05 Mar 2014
Completion of the James Webb Space Telescope and technology development for wide-field infrared telescope also highlighted.
The US presidential budget request for NASA’s fiscal year 2015 includes support for the launch of the James Webb Space Telescope (JWST) in October 2018, the development of new optics and infrared detector and coronagraph technology, and a high-powered solar propulsion system to redirect an asteroid.
Totaling $17.5 billion, which the agency hopes will be boosted by an extra $900 million pending Congressional approval of President Obama’s “opportunity growth and security” initiative, the proposed budget compares with the $16.9 billion spent in fiscal 2013 and $17.6 billion enacted for the current year.
NASA chief Charles Bolden highlighted the continuation of a “stepping stone” approach towards goals including eventually sending a human crew to Mars in the 2030s, as well as ongoing support for the International Space Station for at least another decade and the launch of an unprecedented five Earth science projects this year.
With $645 million allocated to JWST for fiscal 2015, the year should see delivery of the primary mirror backplane and backplane support to NASA’s Goddard Space Center ahead of the planned launch.
With completion of the problematic and delayed JWST project finally in sight, developments in space astronomy will turn to the planned Wide-field Infrared Survey Telescope (WFIRT) mission. Based on two “Hubble-class” 2.4 meter telescopes, the project also plans to deploy a high-contrast coronagraph that it is hoped will significantly advance direct imaging of exoplanets.
Major advances in the scientific study of dark energy and galaxy formation are also expected, and the development of new detectors will be crucial.
But Bolden also pointed out the scope for real-world economic benefits of the administration’s pioneering aeronautics research, which has a focus on reducing fuel consumption, noise and emissions, adding: "All of the investments we make at NASA help drive technology and innovation, spur economic activity and create jobs.”
Under the planned $886 million in proposed additional funding for fiscal 2015, NASA will focus on specific priorities. “This ‘invest in America’ initiative recognizes that the type of innovation and technology development we do helps create opportunity, grow our economy and secure our future,” Bolden said.
Another key goal is to send a crew to an asteroid by 2025, and NASA says that it is formulating an “asteroid redirect” mission. That will involve the deployment of a robot powered by solar electric propulsion – a propellant-free technology that could also be used to transfer satellites between orbits and deal with their increasing power demands.
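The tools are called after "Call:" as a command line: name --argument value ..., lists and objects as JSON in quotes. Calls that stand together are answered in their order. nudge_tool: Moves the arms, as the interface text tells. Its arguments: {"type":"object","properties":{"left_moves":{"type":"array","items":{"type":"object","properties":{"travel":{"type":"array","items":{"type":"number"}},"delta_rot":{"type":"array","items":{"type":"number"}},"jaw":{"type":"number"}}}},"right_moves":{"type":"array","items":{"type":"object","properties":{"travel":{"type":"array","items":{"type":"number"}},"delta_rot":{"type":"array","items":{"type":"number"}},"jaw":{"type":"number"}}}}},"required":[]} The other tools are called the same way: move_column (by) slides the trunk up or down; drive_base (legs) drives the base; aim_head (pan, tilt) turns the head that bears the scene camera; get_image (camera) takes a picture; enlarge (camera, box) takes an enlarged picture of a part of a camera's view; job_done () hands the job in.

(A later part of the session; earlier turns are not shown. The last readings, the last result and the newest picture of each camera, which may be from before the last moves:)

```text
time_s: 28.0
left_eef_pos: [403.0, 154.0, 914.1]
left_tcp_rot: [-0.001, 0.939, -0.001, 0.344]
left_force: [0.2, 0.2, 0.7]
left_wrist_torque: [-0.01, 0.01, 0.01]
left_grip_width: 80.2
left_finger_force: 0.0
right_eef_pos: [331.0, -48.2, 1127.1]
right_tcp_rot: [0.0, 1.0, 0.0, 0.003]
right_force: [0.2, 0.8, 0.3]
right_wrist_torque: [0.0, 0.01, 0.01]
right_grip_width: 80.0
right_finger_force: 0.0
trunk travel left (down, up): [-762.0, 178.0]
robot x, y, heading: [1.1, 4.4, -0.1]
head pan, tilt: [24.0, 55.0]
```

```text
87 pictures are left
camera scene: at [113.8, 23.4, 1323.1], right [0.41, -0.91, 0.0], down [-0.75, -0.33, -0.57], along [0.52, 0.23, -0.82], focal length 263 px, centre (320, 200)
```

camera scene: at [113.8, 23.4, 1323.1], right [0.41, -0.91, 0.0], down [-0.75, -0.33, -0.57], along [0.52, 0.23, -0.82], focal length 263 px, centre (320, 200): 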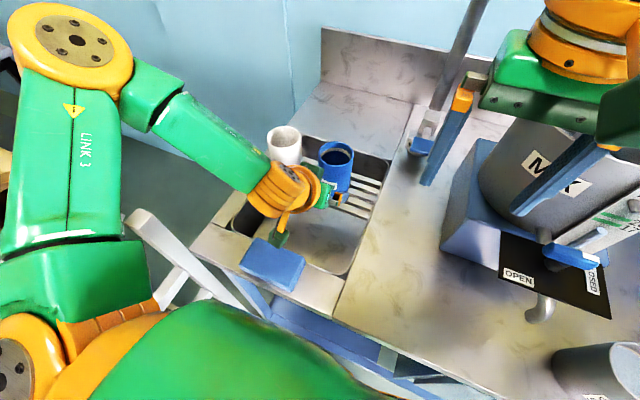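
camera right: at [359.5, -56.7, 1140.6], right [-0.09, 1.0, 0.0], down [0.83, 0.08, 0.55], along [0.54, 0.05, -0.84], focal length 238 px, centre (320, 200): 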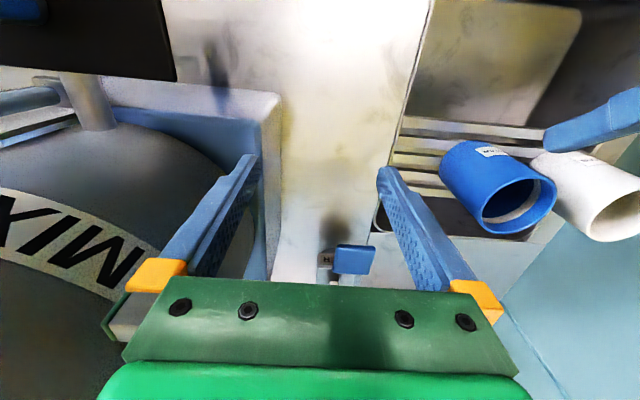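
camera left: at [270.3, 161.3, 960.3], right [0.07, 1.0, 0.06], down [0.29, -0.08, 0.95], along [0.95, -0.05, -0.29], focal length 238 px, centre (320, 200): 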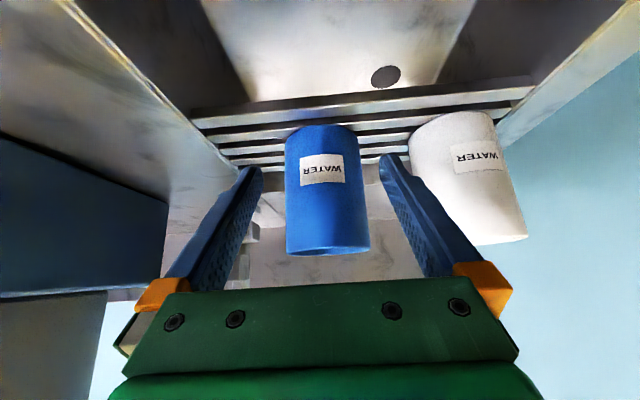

Funding for that solar propulsion development is covered by a proposed $706 million budget earmarked for space technology (up from $576 million this year), which will also support seven launches in a two-year window.
The technologies include a deep-space atomic clock, ongoing support for space-to-ground laser communications slated for demonstration in 2018, and the so-called “Sunjammer” solar sail. $133 million has been allocated for early work on the asteroid mission, including the solar propulsion technology.
Sunjammer represents NASA’s first solar sail mission to deep space, and is seen as the final step before such propulsive technologies are integrated into future space missions.
Using a solar sail will enable NASA to position a solar wind analyzer and magnetometer developed by the UK Space Agency closer to the Sun than is presently possible – something that will give an earlier warning of major geomagnetic solar storms like the 1859 event that produced an aurora as far south as the Caribbean.
A similar event today would cause massive disruption to electrical networks and air travel, but with current technologies only a 45-minute warning of the impending disaster would be possible. Sunjammer should increase that time by one hour, which is said by its proponents to be a “game-changer”.